§ **TEXT BLOCK**:
══════════
Until his mid-60s, Frank McCourt was known primarily around New
York as a creative writing teacher and as a local character - the
kind who might turn up in a New York novel - singing songs and
telling stories with his younger brother Malachy and otherwise
joining the crowds at the White Horse Tavern and other literary
hangouts.
But there was always a book or two being formed in his mind, and
the world would learn his name, and story, in 1996, after a friend
helped him get an agent and his then-unfinished manuscript was
quickly signed by Scribner. With a first printing of just 25,000,
"Angela's Ashes" was an instant favorite with critics and readers
and perhaps the ultimate case of the non-celebrity memoir, the
extraordinary life of an ordinary man.
"F. Scott Fitzgerald said there are no second acts in American
lives. I think I've proven him wrong," McCourt later explained.
"And all because I refused to settle for a one-act existence, the
30 years I taught English in various New York City high schools."
The book has been published in 25 languages and 30 countries.
══════════
§ **DATA BLOCK**:
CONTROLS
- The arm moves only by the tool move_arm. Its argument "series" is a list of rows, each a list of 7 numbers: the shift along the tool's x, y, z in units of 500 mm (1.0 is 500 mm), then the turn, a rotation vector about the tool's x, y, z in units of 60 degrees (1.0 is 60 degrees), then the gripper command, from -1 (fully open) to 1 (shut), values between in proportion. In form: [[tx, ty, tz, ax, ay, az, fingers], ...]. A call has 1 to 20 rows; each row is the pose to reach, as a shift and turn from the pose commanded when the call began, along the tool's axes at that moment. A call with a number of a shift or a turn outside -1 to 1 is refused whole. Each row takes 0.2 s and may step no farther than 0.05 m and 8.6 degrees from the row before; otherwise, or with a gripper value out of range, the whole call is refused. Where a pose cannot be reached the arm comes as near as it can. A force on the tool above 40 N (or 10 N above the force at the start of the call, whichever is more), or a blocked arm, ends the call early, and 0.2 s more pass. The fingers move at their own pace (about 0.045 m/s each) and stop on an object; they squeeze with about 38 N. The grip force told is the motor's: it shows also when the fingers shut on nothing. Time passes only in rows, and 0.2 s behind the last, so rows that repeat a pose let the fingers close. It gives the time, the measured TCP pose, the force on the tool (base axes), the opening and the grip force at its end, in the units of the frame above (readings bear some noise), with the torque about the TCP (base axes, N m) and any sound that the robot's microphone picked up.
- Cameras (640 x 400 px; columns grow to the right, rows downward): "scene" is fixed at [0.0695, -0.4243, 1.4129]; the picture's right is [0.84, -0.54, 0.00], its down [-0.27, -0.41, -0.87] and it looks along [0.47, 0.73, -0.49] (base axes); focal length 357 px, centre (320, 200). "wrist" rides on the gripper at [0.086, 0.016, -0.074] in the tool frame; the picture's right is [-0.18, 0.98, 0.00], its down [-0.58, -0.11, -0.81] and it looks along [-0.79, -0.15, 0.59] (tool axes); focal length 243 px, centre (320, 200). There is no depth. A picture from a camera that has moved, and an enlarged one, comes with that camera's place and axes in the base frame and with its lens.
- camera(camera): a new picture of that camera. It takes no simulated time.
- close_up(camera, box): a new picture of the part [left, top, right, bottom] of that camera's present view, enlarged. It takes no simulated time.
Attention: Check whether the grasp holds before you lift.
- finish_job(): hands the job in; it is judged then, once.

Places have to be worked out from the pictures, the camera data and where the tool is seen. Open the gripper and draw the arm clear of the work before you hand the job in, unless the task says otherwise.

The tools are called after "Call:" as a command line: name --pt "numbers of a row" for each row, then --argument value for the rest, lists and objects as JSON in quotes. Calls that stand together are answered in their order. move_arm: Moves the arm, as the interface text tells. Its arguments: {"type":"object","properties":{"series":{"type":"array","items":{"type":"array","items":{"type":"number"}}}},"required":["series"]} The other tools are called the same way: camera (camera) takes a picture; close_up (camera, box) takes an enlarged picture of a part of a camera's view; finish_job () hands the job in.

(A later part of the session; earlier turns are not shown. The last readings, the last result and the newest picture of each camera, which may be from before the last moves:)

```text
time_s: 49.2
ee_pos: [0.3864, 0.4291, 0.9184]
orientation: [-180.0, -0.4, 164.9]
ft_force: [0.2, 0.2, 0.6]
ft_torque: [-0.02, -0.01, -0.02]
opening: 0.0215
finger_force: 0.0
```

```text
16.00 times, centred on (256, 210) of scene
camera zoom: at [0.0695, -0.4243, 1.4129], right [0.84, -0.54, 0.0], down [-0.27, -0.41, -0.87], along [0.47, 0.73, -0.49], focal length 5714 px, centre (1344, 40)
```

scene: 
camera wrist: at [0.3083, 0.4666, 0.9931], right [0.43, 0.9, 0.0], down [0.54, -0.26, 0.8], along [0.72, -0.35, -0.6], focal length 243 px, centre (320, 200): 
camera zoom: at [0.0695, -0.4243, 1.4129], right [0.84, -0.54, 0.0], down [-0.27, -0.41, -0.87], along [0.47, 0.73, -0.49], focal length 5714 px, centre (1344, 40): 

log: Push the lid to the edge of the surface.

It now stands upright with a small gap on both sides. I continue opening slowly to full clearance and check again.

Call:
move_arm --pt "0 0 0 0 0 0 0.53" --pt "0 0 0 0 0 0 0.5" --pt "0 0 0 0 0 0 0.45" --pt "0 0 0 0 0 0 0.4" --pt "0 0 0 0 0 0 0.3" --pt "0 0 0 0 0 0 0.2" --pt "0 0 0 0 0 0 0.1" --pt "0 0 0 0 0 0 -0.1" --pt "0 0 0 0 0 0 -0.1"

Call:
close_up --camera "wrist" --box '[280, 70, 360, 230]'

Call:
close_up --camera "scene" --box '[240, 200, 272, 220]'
══════════
§ **SHORT EXERCISE A**:
Retype the section of the text block that opens with "But there was" and closes with "McCourt later explained.".
§ **SHORT EXERCISE B**:
Your answer continues the text block from its final sentence.

§ **EXERCISE RESULT A**:
But there was always a book or two being formed in his mind, and
the world would learn his name, and story, in 1996, after a friend
helped him get an agent and his then-unfinished manuscript was
quickly signed by Scribner. With a first printing of just 25,000,
"Angela's Ashes" was an instant favorite with critics and readers
and perhaps the ultimate case of the non-celebrity memoir, the
extraordinary life of an ordinary man.
"F. Scott Fitzgerald said there are no second acts in American
lives. I think I've proven him wrong," McCourt later explained.

§ **EXERCISE RESULT B**:
McCourt, a native of New York, was good company in the classroom
and at the bar, but few had such a burden to unload. His parents
were so poor that they returned to their native Ireland when he was
little and settled in the slums of Limerick. Simply surviving his
childhood was a tale; McCourt's father was an alcoholic who drank
up the little money his family had. Three of McCourt's seven
siblings died, and he nearly perished from typhoid fever.
"Worse than the ordinary miserable childhood is the miserable
Irish childhood, and worse yet is the miserable Irish Catholic
childhood," was McCourt's unforgettable opening. "People
everywhere brag and whimper about the woes of their early years,
but nothing can compare with the Irish version: the poverty, the
shiftless loquacious father; the pious defeated mother moaning by
the fire; pompous priests, bullying schoolmasters; the English and
all the terrible things they did to us for 800 long years."
The book was a long Irish wake, "an epic of woe," McCourt
called it, finding laughter and lyricism in life's very worst.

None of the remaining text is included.